The request » Reproduce the material in full, unchanged. Return a JSON list in which every string is one line; blank lines are skipped.

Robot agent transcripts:
________________________________________
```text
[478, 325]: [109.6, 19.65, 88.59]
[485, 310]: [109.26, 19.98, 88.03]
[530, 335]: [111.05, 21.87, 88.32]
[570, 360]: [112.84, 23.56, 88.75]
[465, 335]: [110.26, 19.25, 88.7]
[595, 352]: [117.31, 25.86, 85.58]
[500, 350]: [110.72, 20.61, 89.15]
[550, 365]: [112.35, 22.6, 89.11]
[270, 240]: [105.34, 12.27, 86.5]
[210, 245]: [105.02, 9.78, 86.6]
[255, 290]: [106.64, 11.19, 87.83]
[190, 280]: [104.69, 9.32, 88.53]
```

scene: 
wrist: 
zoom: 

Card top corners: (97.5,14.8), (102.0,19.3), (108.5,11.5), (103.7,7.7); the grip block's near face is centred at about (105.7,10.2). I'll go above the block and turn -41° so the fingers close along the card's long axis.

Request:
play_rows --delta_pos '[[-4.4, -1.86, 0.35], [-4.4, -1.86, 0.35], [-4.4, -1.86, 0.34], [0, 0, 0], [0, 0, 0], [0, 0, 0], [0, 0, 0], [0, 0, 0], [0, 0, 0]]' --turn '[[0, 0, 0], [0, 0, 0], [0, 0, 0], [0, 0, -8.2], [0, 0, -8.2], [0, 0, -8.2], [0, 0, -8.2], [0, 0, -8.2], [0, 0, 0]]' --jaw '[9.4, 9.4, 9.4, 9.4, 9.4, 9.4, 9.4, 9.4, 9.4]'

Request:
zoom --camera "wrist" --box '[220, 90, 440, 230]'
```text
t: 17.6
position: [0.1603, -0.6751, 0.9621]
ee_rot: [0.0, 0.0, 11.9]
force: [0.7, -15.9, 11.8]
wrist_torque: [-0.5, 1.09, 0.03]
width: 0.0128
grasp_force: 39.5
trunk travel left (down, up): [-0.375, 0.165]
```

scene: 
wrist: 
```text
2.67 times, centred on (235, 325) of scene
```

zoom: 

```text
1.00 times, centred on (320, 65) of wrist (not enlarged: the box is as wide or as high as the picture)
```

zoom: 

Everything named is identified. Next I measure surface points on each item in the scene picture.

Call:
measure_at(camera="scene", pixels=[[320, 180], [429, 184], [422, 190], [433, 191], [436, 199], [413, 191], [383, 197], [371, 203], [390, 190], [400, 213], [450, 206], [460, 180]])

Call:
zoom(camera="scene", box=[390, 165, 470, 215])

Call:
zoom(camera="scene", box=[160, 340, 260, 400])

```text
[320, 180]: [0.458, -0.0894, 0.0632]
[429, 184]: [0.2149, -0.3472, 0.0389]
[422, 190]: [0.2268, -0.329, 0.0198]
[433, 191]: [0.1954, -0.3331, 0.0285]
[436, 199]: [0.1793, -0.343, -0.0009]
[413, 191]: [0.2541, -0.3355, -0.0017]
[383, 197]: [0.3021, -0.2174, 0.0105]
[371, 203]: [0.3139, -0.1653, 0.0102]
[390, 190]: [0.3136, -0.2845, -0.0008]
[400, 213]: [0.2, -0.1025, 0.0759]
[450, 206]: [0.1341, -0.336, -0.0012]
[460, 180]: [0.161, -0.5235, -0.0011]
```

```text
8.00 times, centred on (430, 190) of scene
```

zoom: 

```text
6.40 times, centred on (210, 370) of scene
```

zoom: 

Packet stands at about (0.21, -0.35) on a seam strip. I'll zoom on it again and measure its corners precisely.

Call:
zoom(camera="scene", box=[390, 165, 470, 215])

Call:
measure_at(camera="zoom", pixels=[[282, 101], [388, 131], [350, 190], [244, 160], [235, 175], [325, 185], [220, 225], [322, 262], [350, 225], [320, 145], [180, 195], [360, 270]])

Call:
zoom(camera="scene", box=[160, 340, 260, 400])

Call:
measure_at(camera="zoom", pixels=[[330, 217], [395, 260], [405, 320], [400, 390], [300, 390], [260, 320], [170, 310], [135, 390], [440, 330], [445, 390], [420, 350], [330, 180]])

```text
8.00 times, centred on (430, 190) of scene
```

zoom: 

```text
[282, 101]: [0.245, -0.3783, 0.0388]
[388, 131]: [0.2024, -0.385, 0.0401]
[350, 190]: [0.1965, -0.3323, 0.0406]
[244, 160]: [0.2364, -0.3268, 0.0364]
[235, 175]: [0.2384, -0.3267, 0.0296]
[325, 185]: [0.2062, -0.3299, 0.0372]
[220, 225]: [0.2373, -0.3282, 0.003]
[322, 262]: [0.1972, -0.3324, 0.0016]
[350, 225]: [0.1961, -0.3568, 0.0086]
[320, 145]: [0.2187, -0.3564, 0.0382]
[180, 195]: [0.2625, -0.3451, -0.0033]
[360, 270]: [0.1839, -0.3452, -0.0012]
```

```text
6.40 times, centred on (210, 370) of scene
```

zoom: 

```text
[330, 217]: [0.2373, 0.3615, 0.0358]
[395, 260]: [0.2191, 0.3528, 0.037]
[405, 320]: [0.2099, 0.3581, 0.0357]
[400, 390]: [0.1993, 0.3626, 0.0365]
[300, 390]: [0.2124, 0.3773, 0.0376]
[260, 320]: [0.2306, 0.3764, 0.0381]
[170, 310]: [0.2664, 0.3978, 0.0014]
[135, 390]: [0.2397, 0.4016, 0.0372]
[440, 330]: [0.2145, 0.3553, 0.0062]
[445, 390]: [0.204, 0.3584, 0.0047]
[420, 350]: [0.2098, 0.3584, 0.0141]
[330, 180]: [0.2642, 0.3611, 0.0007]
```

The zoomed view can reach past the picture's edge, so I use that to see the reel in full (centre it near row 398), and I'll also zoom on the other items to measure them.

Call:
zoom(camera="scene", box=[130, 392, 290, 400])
________________________________________
Full output »
[
  "```text",
  "[478, 325]: [109.6, 19.65, 88.59]",
  "[485, 310]: [109.26, 19.98, 88.03]",
  "[530, 335]: [111.05, 21.87, 88.32]",
  "[570, 360]: [112.84, 23.56, 88.75]",
  "[465, 335]: [110.26, 19.25, 88.7]",
  "[595, 352]: [117.31, 25.86, 85.58]",
  "[500, 350]: [110.72, 20.61, 89.15]",
  "[550, 365]: [112.35, 22.6, 89.11]",
  "[270, 240]: [105.34, 12.27, 86.5]",
  "[210, 245]: [105.02, 9.78, 86.6]",
  "[255, 290]: [106.64, 11.19, 87.83]",
  "[190, 280]: [104.69, 9.32, 88.53]",
  "```",
  "scene: ",
  "wrist: ",
  "zoom: ",
  "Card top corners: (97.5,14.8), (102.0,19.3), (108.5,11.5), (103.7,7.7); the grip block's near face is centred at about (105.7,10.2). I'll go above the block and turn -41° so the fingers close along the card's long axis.",
  "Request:",
  "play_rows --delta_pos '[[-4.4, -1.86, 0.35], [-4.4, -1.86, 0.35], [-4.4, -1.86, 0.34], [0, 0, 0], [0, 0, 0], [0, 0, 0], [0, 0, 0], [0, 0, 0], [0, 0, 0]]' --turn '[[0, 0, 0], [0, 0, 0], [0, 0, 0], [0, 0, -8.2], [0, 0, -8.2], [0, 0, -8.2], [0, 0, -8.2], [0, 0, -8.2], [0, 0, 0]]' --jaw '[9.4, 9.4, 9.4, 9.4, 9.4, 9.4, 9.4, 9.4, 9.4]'",
  "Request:",
  "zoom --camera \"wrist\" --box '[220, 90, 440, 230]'",
  "```text",
  "t: 17.6",
  "position: [0.1603, -0.6751, 0.9621]",
  "ee_rot: [0.0, 0.0, 11.9]",
  "force: [0.7, -15.9, 11.8]",
  "wrist_torque: [-0.5, 1.09, 0.03]",
  "width: 0.0128",
  "grasp_force: 39.5",
  "trunk travel left (down, up): [-0.375, 0.165]",
  "```",
  "scene: ",
  "wrist: ",
  "```text",
  "2.67 times, centred on (235, 325) of scene",
  "```",
  "zoom: ",
  "```text",
  "1.00 times, centred on (320, 65) of wrist (not enlarged: the box is as wide or as high as the picture)",
  "```",
  "zoom: ",
  "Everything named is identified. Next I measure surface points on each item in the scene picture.",
  "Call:",
  "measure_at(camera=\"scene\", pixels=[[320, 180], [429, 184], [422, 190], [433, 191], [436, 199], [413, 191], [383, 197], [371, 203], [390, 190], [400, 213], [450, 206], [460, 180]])",
  "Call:",
  "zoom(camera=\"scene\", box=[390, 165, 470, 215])",
  "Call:",
  "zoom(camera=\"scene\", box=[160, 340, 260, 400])",
  "```text",
  "[320, 180]: [0.458, -0.0894, 0.0632]",
  "[429, 184]: [0.2149, -0.3472, 0.0389]",
  "[422, 190]: [0.2268, -0.329, 0.0198]",
  "[433, 191]: [0.1954, -0.3331, 0.0285]",
  "[436, 199]: [0.1793, -0.343, -0.0009]",
  "[413, 191]: [0.2541, -0.3355, -0.0017]",
  "[383, 197]: [0.3021, -0.2174, 0.0105]",
  "[371, 203]: [0.3139, -0.1653, 0.0102]",
  "[390, 190]: [0.3136, -0.2845, -0.0008]",
  "[400, 213]: [0.2, -0.1025, 0.0759]",
  "[450, 206]: [0.1341, -0.336, -0.0012]",
  "[460, 180]: [0.161, -0.5235, -0.0011]",
  "```",
  "```text",
  "8.00 times, centred on (430, 190) of scene",
  "```",
  "zoom: ",
  "```text",
  "6.40 times, centred on (210, 370) of scene",
  "```",
  "zoom: ",
  "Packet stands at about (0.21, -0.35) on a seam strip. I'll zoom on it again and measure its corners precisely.",
  "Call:",
  "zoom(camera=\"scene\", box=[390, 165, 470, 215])",
  "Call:",
  "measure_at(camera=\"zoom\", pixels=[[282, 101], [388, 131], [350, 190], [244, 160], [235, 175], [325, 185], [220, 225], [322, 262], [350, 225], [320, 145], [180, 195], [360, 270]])",
  "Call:",
  "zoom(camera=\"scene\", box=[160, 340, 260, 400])",
  "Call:",
  "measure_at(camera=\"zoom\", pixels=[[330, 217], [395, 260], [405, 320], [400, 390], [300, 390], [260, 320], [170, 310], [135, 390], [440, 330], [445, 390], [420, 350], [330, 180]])",
  "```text",
  "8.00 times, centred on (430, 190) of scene",
  "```",
  "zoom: ",
  "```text",
  "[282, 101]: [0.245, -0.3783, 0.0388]",
  "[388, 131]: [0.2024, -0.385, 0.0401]",
  "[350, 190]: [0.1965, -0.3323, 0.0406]",
  "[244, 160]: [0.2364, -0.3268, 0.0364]",
  "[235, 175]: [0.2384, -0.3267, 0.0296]",
  "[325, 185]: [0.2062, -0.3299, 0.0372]",
  "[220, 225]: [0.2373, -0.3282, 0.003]",
  "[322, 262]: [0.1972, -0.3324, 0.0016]",
  "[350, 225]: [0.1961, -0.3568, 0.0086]",
  "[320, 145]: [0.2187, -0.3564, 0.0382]",
  "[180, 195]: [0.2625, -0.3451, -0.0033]",
  "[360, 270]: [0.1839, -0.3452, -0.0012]",
  "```",
  "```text",
  "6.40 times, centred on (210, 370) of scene",
  "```",
  "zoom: ",
  "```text",
  "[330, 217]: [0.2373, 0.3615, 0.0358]",
  "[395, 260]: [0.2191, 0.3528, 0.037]",
  "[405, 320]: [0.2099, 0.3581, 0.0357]",
  "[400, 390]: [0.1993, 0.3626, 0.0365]",
  "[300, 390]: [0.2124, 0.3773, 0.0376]",
  "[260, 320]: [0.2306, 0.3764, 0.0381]",
  "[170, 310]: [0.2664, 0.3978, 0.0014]",
  "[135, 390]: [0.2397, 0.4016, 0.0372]",
  "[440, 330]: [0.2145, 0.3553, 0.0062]",
  "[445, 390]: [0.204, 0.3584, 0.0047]",
  "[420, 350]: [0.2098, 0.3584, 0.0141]",
  "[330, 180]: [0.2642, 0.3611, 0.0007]",
  "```",
  "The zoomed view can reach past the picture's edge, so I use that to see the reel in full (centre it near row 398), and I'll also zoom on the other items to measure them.",
  "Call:",
  "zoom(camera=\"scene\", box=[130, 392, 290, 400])"
]